For recipes that do not contain dairy products or eggs, the website www.vegweb.com lists cookbooks and other resources.
Artificial sweeteners and candy
Dear TEAM: I would like to know if there is anyone making lemon candy using artificial sugar, such as Twin or Splenda. How much would they cost by the pound? If no one is making these candies, I would like a recipe for them. – G.T., St. Paul, Alta.
Dear G.T.: Sugar crystals form the framework or structure of candies.

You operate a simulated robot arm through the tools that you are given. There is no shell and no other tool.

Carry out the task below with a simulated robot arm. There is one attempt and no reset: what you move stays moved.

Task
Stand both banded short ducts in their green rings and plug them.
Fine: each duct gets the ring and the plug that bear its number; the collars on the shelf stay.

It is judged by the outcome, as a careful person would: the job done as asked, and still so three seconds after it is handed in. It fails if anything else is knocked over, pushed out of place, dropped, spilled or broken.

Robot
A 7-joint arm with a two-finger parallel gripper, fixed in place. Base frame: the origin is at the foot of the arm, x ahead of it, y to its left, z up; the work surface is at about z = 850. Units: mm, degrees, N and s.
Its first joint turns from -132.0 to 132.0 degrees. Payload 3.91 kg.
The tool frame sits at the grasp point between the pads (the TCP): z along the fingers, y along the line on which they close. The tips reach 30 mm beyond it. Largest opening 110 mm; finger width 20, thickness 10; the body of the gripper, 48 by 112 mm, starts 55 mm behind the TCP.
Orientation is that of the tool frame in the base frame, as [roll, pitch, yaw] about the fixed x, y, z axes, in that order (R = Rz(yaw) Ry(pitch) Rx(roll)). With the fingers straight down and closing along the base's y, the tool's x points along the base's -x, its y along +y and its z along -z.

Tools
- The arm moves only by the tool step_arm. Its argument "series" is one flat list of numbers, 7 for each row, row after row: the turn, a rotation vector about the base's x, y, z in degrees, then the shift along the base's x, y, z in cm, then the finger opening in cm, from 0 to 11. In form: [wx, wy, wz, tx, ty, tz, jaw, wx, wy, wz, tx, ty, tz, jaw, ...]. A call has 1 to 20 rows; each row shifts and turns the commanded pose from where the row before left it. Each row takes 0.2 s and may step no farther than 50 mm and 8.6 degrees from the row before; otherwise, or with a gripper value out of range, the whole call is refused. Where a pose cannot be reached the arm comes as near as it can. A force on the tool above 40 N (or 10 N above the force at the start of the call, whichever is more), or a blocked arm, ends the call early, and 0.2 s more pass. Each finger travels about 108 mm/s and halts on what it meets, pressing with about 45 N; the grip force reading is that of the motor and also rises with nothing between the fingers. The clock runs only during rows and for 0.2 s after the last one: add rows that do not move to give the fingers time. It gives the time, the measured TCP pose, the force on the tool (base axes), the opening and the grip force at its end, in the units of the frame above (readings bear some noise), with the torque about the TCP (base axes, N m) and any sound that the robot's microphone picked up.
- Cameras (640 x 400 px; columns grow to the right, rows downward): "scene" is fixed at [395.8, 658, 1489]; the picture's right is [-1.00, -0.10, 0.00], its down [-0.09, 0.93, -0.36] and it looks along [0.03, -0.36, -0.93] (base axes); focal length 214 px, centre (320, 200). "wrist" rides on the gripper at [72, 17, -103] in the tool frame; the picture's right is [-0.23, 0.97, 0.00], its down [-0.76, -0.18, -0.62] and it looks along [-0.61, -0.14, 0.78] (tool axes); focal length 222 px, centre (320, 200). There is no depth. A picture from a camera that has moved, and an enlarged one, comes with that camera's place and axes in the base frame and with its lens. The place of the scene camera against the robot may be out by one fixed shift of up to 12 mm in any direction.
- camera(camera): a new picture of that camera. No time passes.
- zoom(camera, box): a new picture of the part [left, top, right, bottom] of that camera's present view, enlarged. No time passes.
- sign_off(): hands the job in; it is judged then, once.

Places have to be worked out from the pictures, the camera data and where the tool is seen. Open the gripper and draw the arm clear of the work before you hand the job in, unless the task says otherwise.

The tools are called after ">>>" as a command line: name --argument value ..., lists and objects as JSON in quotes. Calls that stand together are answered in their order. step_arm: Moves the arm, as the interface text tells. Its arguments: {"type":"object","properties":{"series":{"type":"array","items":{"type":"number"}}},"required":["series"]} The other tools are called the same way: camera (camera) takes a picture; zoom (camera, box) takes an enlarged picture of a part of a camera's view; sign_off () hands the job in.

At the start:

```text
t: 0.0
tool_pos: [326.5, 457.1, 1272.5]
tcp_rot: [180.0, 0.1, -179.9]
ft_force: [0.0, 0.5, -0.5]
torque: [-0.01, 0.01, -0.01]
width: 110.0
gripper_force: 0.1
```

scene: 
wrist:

Artificial sweeteners have a different texture and makeup without these crystals, and cannot be used for making candies.
Foley fruit mill
Dear TEAM: I am in search of a Foley Fruit Mill, three to five quart hopper, manufactured by Vitantonia. These were supplied by McFayden Seed Co., Brandon. I have searched all resources. Maybe someone has one for sale. -R.P., Saskatoon
Dear R.P.: McFayden Seeds has forwarded the company’s address. It is Dept A, 34355 Vokes Dr., Eastlake, Ohio 44095. You could try writing to them. Can any of our readers help?
Alma Copeland is a home economist from Elrose, Sask., and one of four columnists comprising Team Resources. Send correspondence in care of this newspaper, Box 2500, Saskatoon, Sask., S7K 2C4 or contact them at team@producer.com.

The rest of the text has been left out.